• Supplied passage
════
Separated by almost two decades, Tampa Bay Buccaneers Head Coach Todd Bowles and award-winning actor Morgan Freeman have issued a plea that woke whites refuse to heed even when issued by the blacks they wish to be perceived as caring about: Please stop dragging race into every public space. It’s not necessary, it’s often out of place, and it’s not helping.
Bowles’ Bucs were set to face the Pittsburg Steelers led by their black coach Mike Tomlin this past weekend, and Steve Wilks, also black, was just named interim head coach of the Charlotte Panthers. So, unsurprisingly, a reporter asked Bowles on Wednesday ahead of the game, “You and Mike Tomlin are the few black head coaches in the league. I wonder what your relationship is like with him and your thoughts on Steve Wilks joining that [group]?”
No doubt the reporter fully expected to draw from Bowles some race-speak role play such as, “I am so proud that blacks are finally gaining these opportunities in the National Football League. It’s been a long time coming, but we’ve still got a long way to go.”
════
Go on with the supplied passage that begins "Separated by almost" from its last line.
════
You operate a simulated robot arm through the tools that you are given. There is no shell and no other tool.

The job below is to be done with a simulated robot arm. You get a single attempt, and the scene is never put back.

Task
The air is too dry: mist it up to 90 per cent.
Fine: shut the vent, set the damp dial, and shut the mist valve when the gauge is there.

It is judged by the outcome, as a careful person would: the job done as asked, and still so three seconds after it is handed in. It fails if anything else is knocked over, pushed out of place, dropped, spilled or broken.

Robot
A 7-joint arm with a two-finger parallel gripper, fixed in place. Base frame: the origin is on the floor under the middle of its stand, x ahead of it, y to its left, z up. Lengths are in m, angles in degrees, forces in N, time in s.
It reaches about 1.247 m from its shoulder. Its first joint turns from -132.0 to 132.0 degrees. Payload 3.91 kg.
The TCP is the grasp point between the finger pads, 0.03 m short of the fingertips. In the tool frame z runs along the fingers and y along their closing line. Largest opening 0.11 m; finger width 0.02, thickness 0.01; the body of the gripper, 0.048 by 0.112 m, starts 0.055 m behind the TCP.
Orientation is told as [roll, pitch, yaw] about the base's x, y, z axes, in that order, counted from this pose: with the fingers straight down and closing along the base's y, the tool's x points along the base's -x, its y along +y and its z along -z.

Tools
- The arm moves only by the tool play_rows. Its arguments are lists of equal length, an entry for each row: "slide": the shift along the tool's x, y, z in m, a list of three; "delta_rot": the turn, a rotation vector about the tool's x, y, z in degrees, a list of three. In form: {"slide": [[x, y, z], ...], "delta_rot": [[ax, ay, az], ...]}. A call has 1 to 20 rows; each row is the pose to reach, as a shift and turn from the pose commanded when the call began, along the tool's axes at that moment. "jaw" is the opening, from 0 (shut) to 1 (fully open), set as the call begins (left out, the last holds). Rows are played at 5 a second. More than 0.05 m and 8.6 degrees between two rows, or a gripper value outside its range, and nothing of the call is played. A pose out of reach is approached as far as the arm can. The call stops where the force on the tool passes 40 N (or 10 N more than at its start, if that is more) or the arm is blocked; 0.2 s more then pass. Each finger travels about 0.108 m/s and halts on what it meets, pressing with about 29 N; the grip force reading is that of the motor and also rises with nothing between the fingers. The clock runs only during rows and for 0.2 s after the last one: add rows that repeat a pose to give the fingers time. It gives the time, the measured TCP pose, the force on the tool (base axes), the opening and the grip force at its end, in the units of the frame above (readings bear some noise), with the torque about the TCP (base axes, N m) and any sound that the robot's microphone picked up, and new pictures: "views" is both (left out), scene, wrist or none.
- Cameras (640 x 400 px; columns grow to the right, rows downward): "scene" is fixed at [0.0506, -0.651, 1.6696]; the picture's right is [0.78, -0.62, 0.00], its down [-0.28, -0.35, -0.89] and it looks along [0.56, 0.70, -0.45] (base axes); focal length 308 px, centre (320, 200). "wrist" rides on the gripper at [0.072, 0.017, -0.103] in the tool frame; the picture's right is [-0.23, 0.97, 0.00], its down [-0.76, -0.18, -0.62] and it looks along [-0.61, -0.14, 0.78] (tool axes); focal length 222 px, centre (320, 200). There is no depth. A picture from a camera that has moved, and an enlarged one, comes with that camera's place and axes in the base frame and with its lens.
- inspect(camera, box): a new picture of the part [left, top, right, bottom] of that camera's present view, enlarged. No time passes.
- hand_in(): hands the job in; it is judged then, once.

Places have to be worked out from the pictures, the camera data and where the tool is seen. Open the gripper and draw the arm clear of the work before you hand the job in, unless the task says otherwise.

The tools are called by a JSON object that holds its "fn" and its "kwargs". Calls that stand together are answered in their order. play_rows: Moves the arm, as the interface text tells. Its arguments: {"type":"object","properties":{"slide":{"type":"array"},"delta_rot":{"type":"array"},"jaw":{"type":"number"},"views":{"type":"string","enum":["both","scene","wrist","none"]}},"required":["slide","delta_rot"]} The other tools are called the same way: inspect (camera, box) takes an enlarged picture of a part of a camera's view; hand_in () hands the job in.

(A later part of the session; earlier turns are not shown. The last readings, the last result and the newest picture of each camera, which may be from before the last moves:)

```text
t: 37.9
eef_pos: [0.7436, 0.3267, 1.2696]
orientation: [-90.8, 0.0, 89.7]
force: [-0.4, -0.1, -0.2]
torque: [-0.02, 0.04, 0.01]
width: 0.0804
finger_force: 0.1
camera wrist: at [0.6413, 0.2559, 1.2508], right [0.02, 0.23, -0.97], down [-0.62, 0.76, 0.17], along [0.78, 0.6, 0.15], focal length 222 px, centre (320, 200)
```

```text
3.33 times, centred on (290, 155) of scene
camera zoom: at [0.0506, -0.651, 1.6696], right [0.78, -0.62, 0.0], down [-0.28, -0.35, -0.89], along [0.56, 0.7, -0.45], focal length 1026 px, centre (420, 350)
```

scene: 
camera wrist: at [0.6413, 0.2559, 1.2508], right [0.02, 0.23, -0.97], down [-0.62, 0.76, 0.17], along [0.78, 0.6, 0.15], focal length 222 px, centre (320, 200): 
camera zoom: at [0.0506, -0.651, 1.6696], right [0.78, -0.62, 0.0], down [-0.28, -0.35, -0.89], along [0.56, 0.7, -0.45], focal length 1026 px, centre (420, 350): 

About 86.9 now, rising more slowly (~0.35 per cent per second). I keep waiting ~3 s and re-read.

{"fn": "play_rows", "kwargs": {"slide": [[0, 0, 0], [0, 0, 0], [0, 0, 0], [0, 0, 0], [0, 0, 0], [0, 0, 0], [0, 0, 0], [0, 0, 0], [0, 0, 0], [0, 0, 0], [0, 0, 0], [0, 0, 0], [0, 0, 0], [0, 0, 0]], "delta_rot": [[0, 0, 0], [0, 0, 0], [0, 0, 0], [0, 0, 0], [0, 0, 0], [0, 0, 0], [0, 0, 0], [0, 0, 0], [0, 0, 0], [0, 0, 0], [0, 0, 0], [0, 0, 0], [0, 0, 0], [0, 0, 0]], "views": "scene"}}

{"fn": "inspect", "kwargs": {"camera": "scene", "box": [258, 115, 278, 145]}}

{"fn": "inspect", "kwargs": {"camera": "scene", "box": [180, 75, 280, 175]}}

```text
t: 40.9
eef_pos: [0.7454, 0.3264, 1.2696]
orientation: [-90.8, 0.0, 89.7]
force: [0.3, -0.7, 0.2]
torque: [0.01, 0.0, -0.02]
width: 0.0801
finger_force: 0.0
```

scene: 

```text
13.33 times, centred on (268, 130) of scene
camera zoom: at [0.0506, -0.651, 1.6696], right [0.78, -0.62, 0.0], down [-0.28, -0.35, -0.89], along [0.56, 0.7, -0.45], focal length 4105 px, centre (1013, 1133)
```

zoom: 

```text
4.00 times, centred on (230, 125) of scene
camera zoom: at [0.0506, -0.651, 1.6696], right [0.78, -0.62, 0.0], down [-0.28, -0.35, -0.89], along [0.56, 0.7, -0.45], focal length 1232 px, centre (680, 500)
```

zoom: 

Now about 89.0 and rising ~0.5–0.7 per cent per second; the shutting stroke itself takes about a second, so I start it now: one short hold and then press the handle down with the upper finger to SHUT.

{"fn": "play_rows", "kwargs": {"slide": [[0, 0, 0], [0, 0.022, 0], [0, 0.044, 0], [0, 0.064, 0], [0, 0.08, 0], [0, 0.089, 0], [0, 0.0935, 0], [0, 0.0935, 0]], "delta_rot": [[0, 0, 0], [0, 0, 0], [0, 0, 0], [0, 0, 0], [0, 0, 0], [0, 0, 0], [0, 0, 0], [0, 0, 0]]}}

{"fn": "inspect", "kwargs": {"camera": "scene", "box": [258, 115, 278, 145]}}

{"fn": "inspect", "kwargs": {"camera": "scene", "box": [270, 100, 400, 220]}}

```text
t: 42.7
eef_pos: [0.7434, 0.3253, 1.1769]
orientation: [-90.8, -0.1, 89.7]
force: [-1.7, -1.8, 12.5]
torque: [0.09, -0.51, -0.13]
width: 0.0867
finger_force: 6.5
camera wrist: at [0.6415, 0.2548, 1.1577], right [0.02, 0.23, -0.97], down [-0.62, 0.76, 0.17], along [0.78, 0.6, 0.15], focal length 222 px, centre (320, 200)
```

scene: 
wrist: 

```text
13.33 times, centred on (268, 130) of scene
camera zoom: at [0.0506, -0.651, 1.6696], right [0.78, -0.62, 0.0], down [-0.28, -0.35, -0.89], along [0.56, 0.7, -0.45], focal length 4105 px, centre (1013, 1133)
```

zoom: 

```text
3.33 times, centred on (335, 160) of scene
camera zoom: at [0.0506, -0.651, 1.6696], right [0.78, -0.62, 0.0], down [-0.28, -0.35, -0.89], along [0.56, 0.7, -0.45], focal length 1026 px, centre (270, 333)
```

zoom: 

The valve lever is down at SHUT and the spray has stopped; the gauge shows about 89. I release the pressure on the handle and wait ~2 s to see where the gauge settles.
════
• Output of the task
Instead, Bowles responded:
We don’t look at what color we are when we coach against each other. … I have a lot of very good white friends that coach in this league as well, and I don’t think it’s a big deal as far as us coaching against each other. I think it’s normal. … We coach ball, we don’t look at color.
Bowles’ response so discombobulated ESPN’s Jenna Laine, who is white, that she decided to school Bowles on how she thought he should handle race-speak questions posed to him: Did Bowles, Laine wanted to know, “understand that [racial] representation matters” across the league? “You have aspiring coaches and football players, they see you guys — they see someone that looks like them, maybe grew up like them. … That has to mean something.”
Unfazed and unbowed, the soft-spoken Bowles explained, “Well, when you say, ‘They see you guys,’ and ‘look like them and grew up like them,’ it means that we’re oddballs to begin with. … I think the minute you guys stop making a big deal about it, everybody else will as well.”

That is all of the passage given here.